— start —

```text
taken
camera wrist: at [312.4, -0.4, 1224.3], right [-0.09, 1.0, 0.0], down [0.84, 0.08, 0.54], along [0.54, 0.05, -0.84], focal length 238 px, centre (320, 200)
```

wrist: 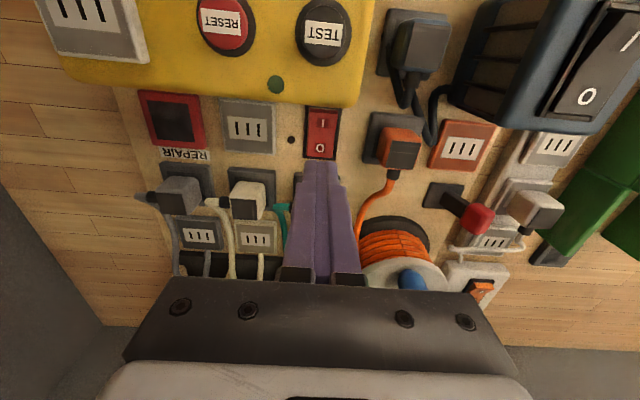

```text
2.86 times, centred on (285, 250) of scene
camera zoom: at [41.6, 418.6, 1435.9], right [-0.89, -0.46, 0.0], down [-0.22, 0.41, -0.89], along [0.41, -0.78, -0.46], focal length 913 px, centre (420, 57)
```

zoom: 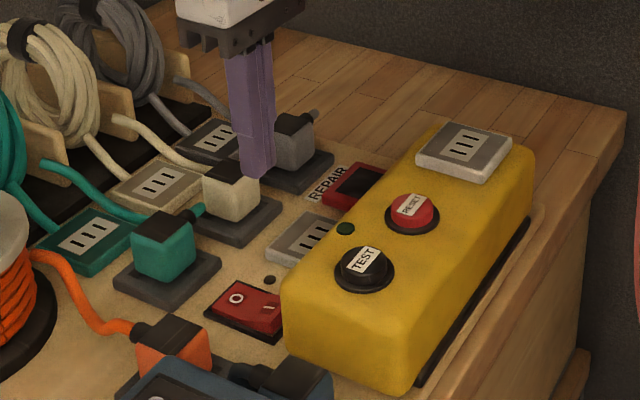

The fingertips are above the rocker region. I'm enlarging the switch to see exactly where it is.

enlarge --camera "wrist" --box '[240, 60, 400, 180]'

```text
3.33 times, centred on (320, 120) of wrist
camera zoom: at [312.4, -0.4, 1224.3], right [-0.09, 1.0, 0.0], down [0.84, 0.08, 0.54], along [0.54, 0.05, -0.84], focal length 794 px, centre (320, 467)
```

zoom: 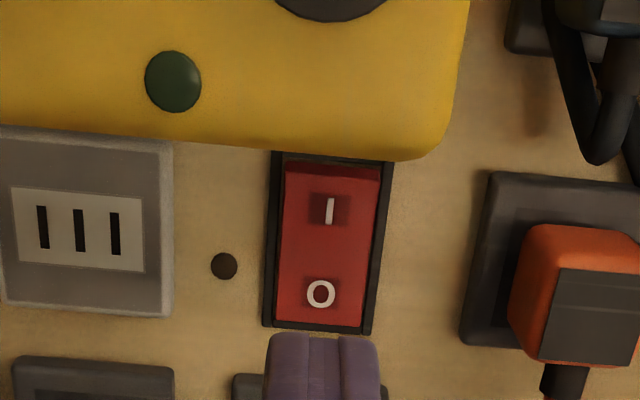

— end —
— start —

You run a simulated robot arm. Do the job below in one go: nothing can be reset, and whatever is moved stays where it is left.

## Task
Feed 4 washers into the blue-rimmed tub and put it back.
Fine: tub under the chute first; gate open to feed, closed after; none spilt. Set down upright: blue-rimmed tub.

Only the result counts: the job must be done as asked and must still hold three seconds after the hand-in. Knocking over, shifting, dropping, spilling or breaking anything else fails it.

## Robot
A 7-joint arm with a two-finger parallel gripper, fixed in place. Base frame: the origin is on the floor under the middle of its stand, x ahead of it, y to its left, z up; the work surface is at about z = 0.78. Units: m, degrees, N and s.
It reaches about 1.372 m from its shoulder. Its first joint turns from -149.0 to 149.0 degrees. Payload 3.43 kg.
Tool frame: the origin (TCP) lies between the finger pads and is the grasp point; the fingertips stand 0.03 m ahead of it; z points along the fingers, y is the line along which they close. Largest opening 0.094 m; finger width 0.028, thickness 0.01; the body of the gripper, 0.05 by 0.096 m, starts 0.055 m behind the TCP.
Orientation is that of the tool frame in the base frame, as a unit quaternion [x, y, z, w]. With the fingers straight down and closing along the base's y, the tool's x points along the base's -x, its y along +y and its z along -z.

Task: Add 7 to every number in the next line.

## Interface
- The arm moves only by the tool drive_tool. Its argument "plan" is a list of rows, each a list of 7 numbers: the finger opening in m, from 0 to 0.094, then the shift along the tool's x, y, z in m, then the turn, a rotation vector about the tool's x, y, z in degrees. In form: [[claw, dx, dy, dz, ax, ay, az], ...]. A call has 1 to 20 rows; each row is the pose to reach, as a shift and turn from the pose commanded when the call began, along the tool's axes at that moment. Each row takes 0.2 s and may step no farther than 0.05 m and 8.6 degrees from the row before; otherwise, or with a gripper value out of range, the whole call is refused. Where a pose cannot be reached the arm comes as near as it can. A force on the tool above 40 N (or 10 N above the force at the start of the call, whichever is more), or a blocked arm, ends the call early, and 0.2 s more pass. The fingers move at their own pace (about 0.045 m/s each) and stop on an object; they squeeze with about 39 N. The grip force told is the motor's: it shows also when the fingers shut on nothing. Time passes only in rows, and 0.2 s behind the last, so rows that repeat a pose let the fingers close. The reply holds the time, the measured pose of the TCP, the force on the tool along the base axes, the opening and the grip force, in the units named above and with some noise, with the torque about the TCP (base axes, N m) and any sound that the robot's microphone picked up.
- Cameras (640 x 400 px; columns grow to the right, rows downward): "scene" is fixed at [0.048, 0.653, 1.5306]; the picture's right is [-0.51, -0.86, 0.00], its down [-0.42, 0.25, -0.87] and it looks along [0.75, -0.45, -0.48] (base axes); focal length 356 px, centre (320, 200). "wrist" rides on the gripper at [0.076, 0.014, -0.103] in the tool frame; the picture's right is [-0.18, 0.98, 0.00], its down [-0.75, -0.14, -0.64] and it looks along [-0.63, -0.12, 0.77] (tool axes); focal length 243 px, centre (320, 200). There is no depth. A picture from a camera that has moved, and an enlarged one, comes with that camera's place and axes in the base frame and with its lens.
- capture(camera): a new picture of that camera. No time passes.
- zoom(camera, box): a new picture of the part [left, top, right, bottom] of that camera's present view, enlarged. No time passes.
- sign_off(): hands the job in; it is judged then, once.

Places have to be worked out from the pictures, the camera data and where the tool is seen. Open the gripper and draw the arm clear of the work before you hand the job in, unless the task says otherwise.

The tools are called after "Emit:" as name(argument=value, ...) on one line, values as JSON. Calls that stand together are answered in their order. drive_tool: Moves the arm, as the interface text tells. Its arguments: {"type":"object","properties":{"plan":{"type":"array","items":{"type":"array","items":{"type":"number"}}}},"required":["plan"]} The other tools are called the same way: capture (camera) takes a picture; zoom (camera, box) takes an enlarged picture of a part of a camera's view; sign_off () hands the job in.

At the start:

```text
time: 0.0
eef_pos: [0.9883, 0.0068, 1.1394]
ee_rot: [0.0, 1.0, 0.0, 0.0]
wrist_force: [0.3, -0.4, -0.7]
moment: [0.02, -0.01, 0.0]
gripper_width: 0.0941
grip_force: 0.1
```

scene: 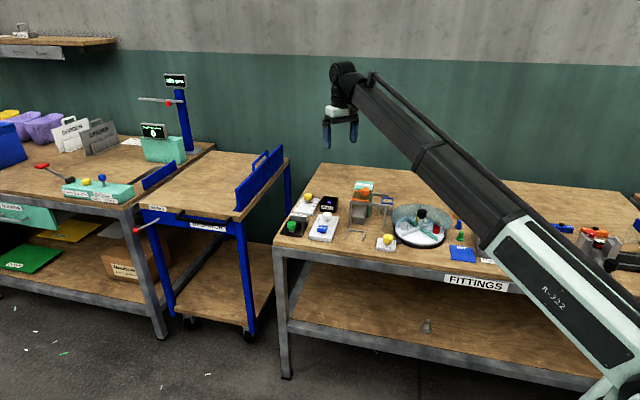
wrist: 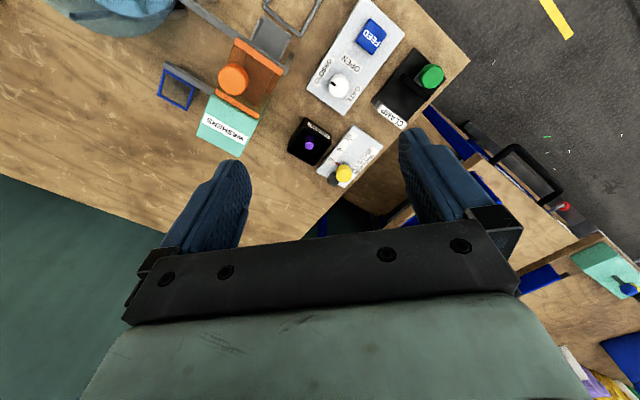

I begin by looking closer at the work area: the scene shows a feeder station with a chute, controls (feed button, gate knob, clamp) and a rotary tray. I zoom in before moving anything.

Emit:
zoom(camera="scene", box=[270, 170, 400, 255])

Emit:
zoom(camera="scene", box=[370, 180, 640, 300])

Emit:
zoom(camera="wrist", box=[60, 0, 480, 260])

— end —
— start —

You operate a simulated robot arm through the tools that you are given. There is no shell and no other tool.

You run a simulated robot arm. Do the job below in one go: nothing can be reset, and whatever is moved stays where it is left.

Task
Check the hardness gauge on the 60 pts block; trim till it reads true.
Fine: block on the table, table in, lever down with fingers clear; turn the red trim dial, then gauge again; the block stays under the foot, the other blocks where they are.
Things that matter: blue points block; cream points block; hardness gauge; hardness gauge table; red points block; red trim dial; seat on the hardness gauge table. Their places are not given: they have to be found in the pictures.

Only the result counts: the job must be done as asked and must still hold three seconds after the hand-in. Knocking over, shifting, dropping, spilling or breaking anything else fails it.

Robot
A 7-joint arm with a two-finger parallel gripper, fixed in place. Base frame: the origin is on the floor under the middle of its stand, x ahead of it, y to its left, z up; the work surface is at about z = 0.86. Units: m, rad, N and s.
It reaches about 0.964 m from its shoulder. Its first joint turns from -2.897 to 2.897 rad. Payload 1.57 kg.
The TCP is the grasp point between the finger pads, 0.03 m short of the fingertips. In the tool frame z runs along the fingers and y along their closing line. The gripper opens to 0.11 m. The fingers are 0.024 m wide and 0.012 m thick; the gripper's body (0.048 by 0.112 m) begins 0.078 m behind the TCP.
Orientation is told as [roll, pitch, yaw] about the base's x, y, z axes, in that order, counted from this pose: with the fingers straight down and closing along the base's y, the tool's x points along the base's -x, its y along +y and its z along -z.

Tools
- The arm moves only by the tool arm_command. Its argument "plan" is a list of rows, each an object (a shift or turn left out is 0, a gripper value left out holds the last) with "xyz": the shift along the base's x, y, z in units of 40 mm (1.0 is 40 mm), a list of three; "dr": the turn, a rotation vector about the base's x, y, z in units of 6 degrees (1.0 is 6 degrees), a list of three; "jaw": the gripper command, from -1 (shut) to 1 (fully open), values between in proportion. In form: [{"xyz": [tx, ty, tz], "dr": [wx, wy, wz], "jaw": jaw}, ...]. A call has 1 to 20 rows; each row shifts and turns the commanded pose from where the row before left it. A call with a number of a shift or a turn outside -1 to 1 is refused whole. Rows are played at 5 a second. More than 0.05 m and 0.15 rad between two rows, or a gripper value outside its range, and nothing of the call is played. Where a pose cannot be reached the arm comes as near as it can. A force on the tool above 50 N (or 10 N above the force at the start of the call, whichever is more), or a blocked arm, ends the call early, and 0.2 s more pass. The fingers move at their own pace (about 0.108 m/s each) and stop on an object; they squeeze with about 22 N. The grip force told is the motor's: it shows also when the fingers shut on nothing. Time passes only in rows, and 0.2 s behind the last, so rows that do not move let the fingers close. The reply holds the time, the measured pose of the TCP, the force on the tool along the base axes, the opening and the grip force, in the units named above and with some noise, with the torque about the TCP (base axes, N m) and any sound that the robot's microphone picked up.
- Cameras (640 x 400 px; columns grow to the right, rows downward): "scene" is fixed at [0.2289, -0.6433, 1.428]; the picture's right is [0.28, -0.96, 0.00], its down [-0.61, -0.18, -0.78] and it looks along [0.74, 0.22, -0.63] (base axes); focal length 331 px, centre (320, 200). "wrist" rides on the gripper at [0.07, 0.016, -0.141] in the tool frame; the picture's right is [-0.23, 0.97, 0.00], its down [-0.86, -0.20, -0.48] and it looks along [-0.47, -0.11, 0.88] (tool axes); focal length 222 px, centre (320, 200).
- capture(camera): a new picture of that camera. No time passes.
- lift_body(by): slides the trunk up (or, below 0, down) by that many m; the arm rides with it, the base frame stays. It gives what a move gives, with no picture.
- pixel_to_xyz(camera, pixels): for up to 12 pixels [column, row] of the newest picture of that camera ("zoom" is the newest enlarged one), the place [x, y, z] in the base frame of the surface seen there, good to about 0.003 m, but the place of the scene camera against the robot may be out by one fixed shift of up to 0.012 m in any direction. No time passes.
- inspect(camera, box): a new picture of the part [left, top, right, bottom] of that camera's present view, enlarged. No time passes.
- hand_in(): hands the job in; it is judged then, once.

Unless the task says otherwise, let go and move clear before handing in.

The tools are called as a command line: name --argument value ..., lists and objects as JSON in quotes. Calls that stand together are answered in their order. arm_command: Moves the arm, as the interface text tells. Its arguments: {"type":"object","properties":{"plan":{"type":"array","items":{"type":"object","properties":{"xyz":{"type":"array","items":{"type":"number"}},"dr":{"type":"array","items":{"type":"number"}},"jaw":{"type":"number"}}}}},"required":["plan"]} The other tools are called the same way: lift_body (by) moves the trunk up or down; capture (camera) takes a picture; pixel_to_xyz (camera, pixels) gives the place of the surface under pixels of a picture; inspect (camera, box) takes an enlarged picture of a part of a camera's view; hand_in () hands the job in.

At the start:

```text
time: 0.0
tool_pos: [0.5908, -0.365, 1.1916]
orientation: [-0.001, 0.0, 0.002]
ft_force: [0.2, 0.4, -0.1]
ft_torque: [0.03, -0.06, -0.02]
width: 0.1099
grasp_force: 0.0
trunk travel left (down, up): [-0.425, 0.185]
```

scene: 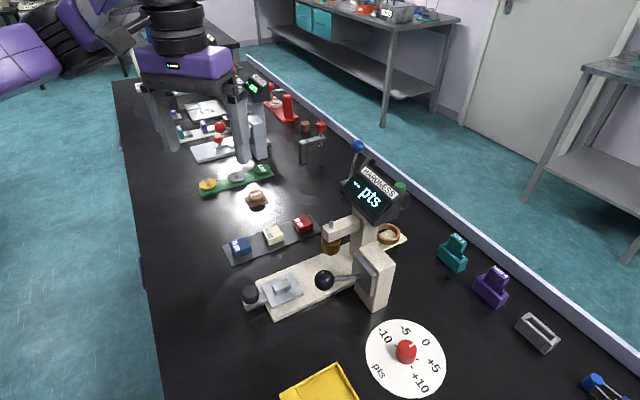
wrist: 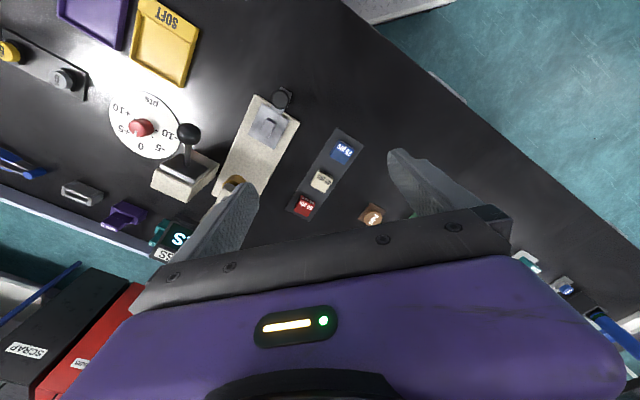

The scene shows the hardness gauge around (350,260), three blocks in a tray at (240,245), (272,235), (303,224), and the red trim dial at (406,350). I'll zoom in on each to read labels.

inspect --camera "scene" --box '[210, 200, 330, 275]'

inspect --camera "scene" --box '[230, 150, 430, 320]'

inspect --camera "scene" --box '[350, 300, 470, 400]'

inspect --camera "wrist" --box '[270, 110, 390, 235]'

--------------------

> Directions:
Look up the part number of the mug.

— end —

> Directions:
Every line of the listing that holds "table" is to be counted; give only the resulting number.

> Result:
2